Over the years I had various teachers. They ranged in style from gentle to gestapo-like.
My whole family were involved in music
somehow and it was just normal to learn an instrument of some kind.
An unrecognised influence
However, without realising it, my brother Lindsay
(guitarist, drummer and a bit of a singer) used to play Elvis Presley and
Beatles cassettes in his room at night when he was supposed to be doing his
homework. The bedroom which I shared
with both my sisters was right next to his, and many nights I lay in bed while
going to sleep to the strains of Norwegian Wood and In the Ghetto. I heard him playing his guitar. Lindsay had a good sense of rhythm and played
great chords. He became – and remains –
the standard for all rhythm guitar in my estimation.
Music in Hobart
When I was 21 I moved to Hobart on my own. I bought a piano, found a good teacher from
the Conservatorium and found a degree of self-discipline somewhere within that
found me getting out of bed in cold mornings to do an hour of scales before
work in the morning, then another hour of practice in the evenings. I did very well in that exam and felt a great
sense of achievement because I’d set a goal for myself and achieved it.

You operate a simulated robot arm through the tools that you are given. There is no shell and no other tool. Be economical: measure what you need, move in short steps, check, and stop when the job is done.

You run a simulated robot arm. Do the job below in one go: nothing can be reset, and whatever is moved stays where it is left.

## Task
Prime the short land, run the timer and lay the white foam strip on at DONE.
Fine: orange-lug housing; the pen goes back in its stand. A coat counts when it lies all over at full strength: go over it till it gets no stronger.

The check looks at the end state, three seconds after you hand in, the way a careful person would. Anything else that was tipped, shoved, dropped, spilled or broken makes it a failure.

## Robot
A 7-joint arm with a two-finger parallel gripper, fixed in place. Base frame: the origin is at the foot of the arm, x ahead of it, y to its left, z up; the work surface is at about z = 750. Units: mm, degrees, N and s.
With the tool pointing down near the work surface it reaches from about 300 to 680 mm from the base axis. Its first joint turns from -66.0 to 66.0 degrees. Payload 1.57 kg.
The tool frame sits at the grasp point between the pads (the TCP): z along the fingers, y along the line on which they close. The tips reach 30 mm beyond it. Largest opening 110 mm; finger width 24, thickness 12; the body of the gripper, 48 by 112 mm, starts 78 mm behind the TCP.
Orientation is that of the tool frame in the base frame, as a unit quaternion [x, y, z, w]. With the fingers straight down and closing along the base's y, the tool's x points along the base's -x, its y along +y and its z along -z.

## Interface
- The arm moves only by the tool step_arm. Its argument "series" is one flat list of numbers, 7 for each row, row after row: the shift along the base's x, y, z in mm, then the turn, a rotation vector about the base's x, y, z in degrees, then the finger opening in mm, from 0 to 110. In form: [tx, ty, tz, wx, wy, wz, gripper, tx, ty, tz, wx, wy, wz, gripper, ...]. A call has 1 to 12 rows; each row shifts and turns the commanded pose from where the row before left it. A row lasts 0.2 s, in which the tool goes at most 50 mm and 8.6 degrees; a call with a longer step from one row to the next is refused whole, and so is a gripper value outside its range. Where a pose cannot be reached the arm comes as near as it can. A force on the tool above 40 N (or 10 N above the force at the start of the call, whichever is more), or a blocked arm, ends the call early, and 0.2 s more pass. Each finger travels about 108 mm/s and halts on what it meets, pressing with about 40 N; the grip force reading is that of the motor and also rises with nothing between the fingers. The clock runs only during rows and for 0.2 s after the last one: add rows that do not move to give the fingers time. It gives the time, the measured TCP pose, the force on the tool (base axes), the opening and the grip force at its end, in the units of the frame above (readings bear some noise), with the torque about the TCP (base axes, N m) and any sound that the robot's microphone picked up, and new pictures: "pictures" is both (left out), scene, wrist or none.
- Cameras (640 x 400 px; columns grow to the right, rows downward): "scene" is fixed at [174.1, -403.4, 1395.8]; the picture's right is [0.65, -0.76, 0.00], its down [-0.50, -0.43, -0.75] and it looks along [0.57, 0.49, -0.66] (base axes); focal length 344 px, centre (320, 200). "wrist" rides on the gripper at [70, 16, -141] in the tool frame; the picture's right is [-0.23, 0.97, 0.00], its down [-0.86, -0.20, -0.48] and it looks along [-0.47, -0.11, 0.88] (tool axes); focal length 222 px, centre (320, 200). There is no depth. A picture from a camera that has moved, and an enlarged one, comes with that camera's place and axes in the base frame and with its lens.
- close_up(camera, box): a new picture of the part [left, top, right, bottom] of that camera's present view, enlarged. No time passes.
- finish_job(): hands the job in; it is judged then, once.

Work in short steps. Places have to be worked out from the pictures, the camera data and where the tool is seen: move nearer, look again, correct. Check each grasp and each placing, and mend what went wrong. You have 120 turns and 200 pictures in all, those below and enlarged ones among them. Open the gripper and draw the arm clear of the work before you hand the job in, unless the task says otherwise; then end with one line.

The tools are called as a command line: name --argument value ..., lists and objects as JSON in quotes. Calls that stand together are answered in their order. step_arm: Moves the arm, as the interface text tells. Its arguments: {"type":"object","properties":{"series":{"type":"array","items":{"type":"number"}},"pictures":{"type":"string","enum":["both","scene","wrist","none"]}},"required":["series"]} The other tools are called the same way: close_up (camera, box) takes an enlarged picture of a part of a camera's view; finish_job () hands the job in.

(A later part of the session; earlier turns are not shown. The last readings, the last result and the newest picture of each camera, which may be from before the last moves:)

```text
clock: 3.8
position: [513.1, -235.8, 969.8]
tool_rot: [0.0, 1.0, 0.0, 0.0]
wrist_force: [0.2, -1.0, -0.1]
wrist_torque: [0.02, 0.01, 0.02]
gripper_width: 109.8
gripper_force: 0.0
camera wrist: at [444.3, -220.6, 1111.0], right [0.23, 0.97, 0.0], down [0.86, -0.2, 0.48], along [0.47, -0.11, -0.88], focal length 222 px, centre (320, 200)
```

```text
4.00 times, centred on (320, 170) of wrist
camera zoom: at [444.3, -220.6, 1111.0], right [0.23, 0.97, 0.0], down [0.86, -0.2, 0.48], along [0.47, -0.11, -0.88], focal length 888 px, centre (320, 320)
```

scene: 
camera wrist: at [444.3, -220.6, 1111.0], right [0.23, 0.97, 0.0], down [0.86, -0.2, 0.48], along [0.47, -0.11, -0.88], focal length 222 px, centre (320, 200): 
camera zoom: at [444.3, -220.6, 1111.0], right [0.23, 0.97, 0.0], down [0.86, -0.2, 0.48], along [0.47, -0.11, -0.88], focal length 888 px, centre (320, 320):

No one had chosen it for me – it was mine.
Music in church
I was heavily involved in music at the church which hosted a
beautiful black, Yamaha baby grand piano.
My favourite thing was to jazz up hymns with nice chords and modern
rhythms. A group of other musos
gravitated to this church and we enjoyed many hours of music together.
After church
Sadly this time ended unhappily. Muso types are a curious breed – sensitive
and expressive – and their creative streak means they don’t always respond well
to the concept of team. Add to this the idea
that church mosos are intended to be servants rather than minor-celebrities,
and you threaten the very culture in which you live. The harsh treatment I experienced from good Christian
folk left me shocked and gutted. I rarely
speak about this. Something happened inside
me which left me grieving and was a significant factor in our decision to leave.
For a time I had no musical outlet. I missed it like hell. All the songs I knew came from a time which was
unbearable to re-visit. Music had been fused
and associated with that unhappy time in church where pain and grief were. So for a
time, there was a gaping hole with no music. So I preferred nothing. For a time.
A choir
But after a time, I joined the Southern Gospel Choir.
I had never had to audition before. A new experience. New music. New people. A new outlet. It was fantastic. Click here
and listen to these guys. Please. This was a healing time for me, to be part of such
fabulous, top-quality music.
And the uke
Since arriving in Newcastle I have settled into learning / playing
a ukulele – my first stringed instrument. And I am proudly part of the Ukastle Ukestra.
I don’t need performance, or exams
now. I enjoy learning new songs – songs I
like. I love the beautiful singing tones
of my new Maton uke, and gain pleasure from making it sing in my hands. I love it’s social aspect. The fact that the uke lends itself to someone singing
along with it. And I love meeting with other
uke players where I get new songs, new ideas and enjoy playing music together.
There is nothing else like music that can cause people to gather,
and coordinate and dance. It expresses emotion
without the use of words and has the ability to touch people me deeply. I love to play it. Because in reality, it plays me.